Vafinis resolved to abolish plastic bags after attending a conference on recycling and the effects of plastic pollution. Realizing the enormous damage that plastic does to the marine environment and beyond encouraged him to join forces with the Thalassa Project (which enjoys EU financial support) and two nongovernmental organizations, the Mediterranean SOS Network and the Hellenic Society for the Study and Protection of the Monk Seal. Together, they launched the goal of eradicating the use of plastic bags on Alonissos by the end of 2016.

When asked about potential stumbling blocks for the fresh initiative, Vafinis says: “The only concern I have is that local shop owners may come under pressure from customers who insist on being handed plastic bags, although most proprietors have promised not to succumb to such demands.” Natalia Roumelioti, the director of Mediterranean SOS, agrees that for adults especially, old habits can die hard. Therefore, she feels that “efforts for their engagement in such initiatives and awareness-raising need to be further intensified.”

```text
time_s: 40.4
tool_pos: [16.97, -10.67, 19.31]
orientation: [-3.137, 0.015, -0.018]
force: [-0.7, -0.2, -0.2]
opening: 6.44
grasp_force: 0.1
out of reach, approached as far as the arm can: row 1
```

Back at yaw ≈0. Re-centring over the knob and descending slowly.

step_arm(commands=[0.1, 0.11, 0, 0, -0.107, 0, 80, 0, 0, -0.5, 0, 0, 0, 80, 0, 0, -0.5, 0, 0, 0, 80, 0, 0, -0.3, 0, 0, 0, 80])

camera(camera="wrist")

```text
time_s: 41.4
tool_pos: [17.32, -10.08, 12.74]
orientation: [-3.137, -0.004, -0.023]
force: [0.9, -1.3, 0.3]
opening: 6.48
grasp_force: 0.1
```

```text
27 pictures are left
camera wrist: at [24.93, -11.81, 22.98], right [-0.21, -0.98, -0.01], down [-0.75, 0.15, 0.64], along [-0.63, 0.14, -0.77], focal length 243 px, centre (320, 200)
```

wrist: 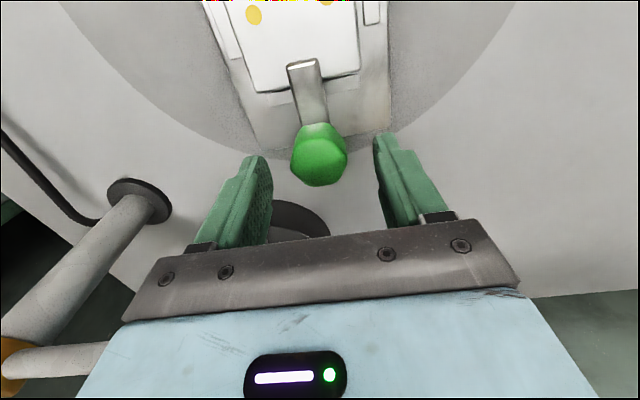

Significant progress was achieved on the island in the first week of the initiative, with 80 percent of stores using paper bags and businesses halting their orders of new deliveries of plastic. The two NGOs are setting up a campaign aimed at tourists in the summer 2016 season and will be handing out 2,000 cloth bags (made of 100 percent cotton) to households around the island. They are also planning to distribute educational fliers to locals and visitors. Awareness-raising seminars and workshops are also scheduled for schools.

 

 

Plastic for eternity

• Plastic bags don’t biodegrade, they photodegrade – breaking down into increasingly smaller toxic shreds that contaminate soil and waterways and enter the food chain when animals ingest them.

• A plastic bag can take between 400 to 1,000 years to break down in the environment.

 

• Scientists in 2015 announced that the Mediterranean Sea has become an accumulation zone of plastic waste. Plastic debris accounts for 77 percent of pollution, of which around 90 percent comes from plastic bags.

• Marine litter has already harmed 134 species in the Mediterranean. Plastic bags result in over 100,000 sea turtle and other marine animal deaths worldwide annually as animals mistake them for food.

• Plastic bags are among the 12 items of rubbish most often found in coastal cleanups, according to the nonprofit Center for Marine Conservation.

• Nearly 90 percent of the debris in the world’s oceans is plastic.

• It is estimated that every person in Greece uses around 242 plastic bags annually.

 

 

Sources: International Fund for Animal Welfare,

Mediterranean SOS,

WWF Hellas, Environmental Protection Agency and other agencies or persons as cited.